RE: assisted suicide vs suicide prevention
June 4, 2018 at 11:05 am
(This post was last modified: June 4, 2018 at 11:06 am by I_am_not_mafia.)
(June 4, 2018 at 10:50 am)Catholic_Lady Wrote: So I know there are quite a few people here who have said that they support assisted suicide for any person who no longer wants to live, so long as they are an adult. The rationale is, a person has the right to end their life for any reason if they so choose, and there should therefore be a safe and painless options for them to do so.
For those people, my question is, do you feel then that it is not appropriate to call 911 when a friend tells you they will kill themselves, since you are preventing them from doing something they have a right to do? Do you think we should lay off the whole suicide prevention thing, and just let people choose for themselves, and not make suicide into this thing we should prevent people from doing?

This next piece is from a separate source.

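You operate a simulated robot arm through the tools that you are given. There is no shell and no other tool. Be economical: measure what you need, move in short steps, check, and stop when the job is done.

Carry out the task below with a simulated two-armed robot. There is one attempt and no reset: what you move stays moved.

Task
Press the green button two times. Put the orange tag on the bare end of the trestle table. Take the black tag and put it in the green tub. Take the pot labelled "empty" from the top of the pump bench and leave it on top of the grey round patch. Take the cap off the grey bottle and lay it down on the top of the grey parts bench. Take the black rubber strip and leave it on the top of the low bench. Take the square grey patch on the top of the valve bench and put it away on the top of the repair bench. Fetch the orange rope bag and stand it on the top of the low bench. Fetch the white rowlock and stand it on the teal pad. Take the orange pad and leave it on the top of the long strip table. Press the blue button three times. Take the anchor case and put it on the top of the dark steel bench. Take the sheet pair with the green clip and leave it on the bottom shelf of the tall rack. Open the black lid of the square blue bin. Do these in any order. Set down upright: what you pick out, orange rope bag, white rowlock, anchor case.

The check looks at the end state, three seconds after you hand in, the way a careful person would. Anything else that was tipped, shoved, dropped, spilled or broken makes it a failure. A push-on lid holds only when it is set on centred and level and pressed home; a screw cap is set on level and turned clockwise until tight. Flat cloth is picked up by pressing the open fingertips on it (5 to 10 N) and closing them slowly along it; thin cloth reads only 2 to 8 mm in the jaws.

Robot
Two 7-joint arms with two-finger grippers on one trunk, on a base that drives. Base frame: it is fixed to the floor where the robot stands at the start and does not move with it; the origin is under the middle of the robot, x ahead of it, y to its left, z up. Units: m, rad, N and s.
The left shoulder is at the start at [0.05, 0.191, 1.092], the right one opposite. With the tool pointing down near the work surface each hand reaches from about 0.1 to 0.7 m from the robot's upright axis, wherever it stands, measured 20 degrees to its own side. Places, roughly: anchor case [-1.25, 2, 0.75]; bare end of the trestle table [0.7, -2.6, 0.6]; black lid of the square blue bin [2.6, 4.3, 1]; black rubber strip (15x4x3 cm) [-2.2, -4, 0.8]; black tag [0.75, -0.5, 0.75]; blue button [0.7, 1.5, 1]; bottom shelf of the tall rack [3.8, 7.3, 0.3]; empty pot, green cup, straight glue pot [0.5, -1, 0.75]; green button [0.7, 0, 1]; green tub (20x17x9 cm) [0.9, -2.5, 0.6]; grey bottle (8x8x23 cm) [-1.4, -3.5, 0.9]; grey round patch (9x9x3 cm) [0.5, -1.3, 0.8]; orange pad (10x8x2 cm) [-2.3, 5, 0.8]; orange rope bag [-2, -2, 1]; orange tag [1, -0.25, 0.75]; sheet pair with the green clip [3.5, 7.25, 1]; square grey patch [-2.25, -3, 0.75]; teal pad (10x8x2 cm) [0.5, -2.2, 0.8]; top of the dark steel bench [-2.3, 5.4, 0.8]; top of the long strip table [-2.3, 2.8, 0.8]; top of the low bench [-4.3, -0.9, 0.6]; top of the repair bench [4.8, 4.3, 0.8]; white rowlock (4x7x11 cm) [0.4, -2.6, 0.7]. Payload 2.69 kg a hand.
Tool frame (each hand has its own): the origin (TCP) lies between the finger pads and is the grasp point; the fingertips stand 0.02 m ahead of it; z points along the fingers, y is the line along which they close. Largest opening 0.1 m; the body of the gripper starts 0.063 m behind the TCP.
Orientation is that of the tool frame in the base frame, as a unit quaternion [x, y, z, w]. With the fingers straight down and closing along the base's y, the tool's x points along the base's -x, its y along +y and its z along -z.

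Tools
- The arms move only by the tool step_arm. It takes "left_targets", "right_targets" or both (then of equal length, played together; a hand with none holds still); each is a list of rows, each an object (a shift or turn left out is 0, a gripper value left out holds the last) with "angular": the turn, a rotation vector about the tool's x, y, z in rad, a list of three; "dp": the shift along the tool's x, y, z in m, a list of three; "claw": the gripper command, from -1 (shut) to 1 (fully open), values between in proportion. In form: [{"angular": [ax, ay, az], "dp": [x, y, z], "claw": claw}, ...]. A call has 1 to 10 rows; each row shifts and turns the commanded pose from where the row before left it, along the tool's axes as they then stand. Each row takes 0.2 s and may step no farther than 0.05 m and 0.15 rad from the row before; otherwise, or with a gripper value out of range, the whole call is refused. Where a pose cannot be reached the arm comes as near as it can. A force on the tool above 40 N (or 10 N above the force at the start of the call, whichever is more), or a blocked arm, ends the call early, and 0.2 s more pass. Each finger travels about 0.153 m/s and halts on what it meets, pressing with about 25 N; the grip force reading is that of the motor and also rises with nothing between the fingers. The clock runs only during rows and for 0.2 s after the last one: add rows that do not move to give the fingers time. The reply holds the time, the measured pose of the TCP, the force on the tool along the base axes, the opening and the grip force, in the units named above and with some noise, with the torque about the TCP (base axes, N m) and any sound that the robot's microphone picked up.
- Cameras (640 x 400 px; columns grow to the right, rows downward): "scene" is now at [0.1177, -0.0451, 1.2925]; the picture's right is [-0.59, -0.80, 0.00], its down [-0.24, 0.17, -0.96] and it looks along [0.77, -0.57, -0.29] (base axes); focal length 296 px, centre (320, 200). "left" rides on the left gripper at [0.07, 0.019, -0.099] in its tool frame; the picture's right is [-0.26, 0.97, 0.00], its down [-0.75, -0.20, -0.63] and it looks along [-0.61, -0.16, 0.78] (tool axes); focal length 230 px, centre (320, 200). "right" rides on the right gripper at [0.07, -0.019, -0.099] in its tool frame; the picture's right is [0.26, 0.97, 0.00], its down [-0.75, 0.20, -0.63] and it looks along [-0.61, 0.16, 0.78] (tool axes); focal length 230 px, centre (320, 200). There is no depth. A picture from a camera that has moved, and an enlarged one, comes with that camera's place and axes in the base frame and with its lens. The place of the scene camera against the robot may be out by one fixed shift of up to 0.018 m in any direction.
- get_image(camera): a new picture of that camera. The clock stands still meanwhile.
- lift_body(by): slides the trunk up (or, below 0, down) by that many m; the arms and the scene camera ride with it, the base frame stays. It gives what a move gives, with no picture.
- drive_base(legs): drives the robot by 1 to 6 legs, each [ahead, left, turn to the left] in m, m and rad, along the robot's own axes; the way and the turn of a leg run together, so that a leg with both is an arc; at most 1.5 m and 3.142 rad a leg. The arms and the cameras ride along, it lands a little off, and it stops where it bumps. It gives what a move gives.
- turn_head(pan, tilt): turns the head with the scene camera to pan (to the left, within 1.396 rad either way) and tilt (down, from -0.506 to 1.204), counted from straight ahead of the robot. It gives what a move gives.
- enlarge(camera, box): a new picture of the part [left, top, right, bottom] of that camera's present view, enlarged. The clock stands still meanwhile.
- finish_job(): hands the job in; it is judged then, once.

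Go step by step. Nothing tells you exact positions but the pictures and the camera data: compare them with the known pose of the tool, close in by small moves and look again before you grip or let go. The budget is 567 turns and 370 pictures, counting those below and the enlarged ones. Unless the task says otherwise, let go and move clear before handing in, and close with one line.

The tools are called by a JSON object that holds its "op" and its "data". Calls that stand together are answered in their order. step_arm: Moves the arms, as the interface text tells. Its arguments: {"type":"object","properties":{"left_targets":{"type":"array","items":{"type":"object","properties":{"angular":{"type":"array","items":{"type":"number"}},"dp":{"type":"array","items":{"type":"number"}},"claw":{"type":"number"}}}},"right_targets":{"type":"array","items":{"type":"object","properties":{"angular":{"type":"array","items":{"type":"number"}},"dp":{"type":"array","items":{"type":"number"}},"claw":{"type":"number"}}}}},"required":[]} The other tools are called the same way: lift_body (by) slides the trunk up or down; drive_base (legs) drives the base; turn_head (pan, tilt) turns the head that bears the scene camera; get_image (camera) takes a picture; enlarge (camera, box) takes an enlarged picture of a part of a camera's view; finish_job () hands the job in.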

If someone tells others that they want to commit suicide than it could just be a cry for help and they are in such a serious emotional state that they could end up damaging themselves and degrading the quality of their life.
If I was talking to someone who was truly suicidal because of depression, I couldn't in all honesty tell them not to. But I also appreciate that in such a case their perspective will be completely skewed and they can't currently make an informed non-emotional choice.
If the person wanted to end their life because they knew for sure that it was not going get better and only going to get worse (e.g. because of a medical diagnosis) then there is absolutely no way that I would try to convince them out of it.
We had a situation recently here in the UK a woman threw acid over her boyfriend while he was waking up. He was left in such a bad condition that he ended up choosing assisted suicide. She was then retried for manslaughter / murder (can't remember which). It would be immensely cruel of me to convince someone not to commit suicide if they were in such pain solely for the sake of my own personal feelings.